TOPコラム一覧ブックレビュー【書評】初心者からはじめる医師の不動産投資

賃貸経営の成功には、時代に応じた戦略と、長年の経験から得られる深い洞察が必要です。プロフェッショナルとして賃貸経営で成果を上げ続けている不動産投資家の著書を取り上げ、その知見を掘り下げていきます。

今回は、『初心者からはじめる医師の不動産投資』(INASE・著)を紹介します。

『初心者からはじめる医師の不動産投資』INASE・著/新流舎/2025/1

医師や弁護士など、不動産投資の業界から見ればいわゆる”属性がよい人たち”。

当然属性が高いため、融資・ローン審査が有利にはたらき優良な物件や投資の拡大がしやすいとされる一方で、そういた初心者をカモにするような投資会社も多く存在し、いいように”くいもの”にされてしまうという話は、業界内外で良く聞く話です。

ましてや、多忙な医師としての仕事を務めつつ、将来の資産形成を同時に行うことは難しく、ついつい業者の言いなりや耳障りのよい甘言を鵜呑みにして、損失を出してしまう。しかし、本業の収入が一定あるため、なかなか赤字のキャッシュフロー状態に気付かないといったケースもよくあるようです。

そういった医師を取り巻く一長一短の不動産投資事情に対して、自身も医師ながら年間の家賃収入3,000万円超、アパート9棟、戸建て賃貸5戸、総資産3億1,800万円の不動産投資を行っているINASE氏が、自身の投資経験や成功のノウハウについて紹介したのが、『初心者からはじめる医師の不動産投資』です。

医師に特化した不動産投資本がこれまで少なく、そういったなかで医師ならではのポイントについて解説している本書。最低でも利回り10%以上の物件を推奨し、また”低価格帯の物件だと買える人の母数も増えるので、競争が激しくなります。専業大家や時間のあるサラリーマン大家にスピード勝負では勝てないので、わたしが推奨するのは比較的、高価格帯の物件です“と、医師ならその高い信用力で、最初から大きい物件を購入できる強みを前面に押し出している点などは思わず膝を打つポイントです。

また、そういった投資戦略や考え方だけでなく、マイソク(不動産チラシ)の読み方や現地調査の具体的なやり方やポイントについても詳しく紹介されています。

特に”仲介業者への営業回りが不動産賃貸業を成功させるための要です“とあるように、およそ投資初心者の医師(というか投資初心者)がやらないであろう、仲介会社への営業回りを推奨し、上流の物件にアクセスするといったノウハウ、また飛び込み時の会話の台本(スクリプト)の内容が紹介されている点は、並の不動産投資本とは一線を画した熱量を感じます。
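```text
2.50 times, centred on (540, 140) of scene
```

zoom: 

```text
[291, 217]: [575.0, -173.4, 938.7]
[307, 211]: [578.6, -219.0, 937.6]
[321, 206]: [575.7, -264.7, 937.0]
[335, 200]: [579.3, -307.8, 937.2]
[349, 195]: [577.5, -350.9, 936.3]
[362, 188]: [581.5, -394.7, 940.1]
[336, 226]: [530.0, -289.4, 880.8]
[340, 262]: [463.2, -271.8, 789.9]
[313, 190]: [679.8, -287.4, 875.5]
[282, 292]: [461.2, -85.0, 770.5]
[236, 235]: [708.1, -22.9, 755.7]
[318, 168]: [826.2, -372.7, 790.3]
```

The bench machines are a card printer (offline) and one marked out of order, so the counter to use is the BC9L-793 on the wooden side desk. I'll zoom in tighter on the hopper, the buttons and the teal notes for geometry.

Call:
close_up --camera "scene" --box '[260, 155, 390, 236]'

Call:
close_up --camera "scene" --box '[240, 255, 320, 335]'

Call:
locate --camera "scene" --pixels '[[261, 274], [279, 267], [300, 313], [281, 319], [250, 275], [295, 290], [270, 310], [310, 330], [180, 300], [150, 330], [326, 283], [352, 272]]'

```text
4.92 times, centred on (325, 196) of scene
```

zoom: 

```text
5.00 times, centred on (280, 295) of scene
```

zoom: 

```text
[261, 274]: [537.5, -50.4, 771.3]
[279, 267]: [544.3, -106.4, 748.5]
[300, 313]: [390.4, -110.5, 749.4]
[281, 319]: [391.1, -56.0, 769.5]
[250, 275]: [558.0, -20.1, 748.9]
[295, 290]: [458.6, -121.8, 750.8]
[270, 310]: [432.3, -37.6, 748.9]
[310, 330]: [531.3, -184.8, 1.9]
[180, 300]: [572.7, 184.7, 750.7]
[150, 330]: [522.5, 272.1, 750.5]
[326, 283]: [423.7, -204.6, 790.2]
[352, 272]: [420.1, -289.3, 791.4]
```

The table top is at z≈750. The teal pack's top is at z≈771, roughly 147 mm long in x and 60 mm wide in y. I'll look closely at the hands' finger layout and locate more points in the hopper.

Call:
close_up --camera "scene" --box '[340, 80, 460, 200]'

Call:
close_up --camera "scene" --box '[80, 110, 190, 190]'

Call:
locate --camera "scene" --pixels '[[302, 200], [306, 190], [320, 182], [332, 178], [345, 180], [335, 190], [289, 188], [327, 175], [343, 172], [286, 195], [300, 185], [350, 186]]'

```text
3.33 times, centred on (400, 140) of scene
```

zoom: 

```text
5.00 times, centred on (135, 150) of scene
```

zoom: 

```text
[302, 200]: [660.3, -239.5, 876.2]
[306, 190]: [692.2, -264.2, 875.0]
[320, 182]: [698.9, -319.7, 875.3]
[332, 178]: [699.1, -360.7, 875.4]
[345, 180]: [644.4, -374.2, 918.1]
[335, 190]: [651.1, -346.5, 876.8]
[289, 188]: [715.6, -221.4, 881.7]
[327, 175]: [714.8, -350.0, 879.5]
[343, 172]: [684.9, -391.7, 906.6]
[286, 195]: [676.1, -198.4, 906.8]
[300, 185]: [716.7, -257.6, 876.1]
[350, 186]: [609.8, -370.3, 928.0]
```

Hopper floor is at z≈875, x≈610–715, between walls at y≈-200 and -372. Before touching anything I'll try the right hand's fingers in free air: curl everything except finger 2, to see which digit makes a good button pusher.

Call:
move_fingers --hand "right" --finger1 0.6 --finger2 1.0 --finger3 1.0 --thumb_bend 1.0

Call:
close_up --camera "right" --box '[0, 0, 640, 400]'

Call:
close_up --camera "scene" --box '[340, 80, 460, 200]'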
加えて、医師や士業への不動産投資の営業手法として使われる「節税」という言葉やスキームが、一度も紹介されていないという点には好感が持てます。

本書を読み、一番に感じたことは「決して医師だけに向けた書籍ではない」ということです。タイトルこそ医師向けとなっていますが、多忙なビジネスパーソンや専門職に共通する時間的制約の中で、いかに効率よく不動産投資で成功するかという普遍的な知恵が詰まっています。

著者のINASE氏の経験に基づく実践的なアドバイスと、医師としての視点を織り交ぜた独自の投資哲学は、不動産投資の本質を見失わず、長期的な資産形成を目指す全ての人にとって示唆に富む一冊となっています。